Gertie - Good eye care is very important, you know. I know at least one eye doc I would definitely recommend. And I suspect he makes hotel...uh....house calls.

Pam P said...

one of the reasons I adore you blog, is that your dream man and my dream man are the same. I love living vicariously through you ;)

Now don't leave us hanging too long, ok?
xx

Anonymous said...

Kat,

This post seems oddly inconsistent with the woman you revealed to us in "Why I Cheat." Therein, you spoke of your infidelities as a regrettable consequence of a marriage overburdened by sexual incompatibility. You paint yourself understandably as a woman in pain who would prefer not to hurt her spouse if there were a better solution in place.

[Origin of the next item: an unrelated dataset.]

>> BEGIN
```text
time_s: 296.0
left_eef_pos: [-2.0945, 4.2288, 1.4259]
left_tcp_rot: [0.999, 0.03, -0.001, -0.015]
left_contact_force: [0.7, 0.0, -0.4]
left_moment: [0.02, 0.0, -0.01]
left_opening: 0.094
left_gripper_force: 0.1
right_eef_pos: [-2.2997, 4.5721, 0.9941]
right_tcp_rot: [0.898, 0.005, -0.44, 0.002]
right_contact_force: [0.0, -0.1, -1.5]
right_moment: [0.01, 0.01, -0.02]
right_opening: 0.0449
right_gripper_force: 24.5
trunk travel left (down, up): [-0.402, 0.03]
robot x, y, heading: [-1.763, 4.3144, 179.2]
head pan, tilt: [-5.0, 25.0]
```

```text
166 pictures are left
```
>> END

In this entry, you display an almost sadistic pleasure in driving your husband crazy with his suspicion...and then justifying his suspicion by nearly seducing the doctor.

I'm confused, Kat.

Kat said...

Anon - It's not a sadistic pleasure at all, but you are right that it wasn't very nice. It's also not very nice that I'm treated like a child. I can't even got to the eye doctor alone. Seriously? That still doesn't make it right.

The first paragraph of your comment was correct. I do not want to hurt my husband, but.....

...the short answer for you to address your confusion is... I'm not perfect.

Anonymous said...

" It's also not very nice that I'm treated like a child. I can't even got to the eye doctor alone."

It's a tricky and unpleasant situation, granted. A lot of affair literature suggests that betrayed spouses need total transparency from the cheating spouse to establish trust again, and it seems that your husband is forcibly getting that by babying you.

You feel insulted that he watches you like a hawk. You cheat which means that he has no real reason to trust you...which gives him the basis for the hawk behavior. But you cheat because of a huge issue in the marriage. Around and around it goes.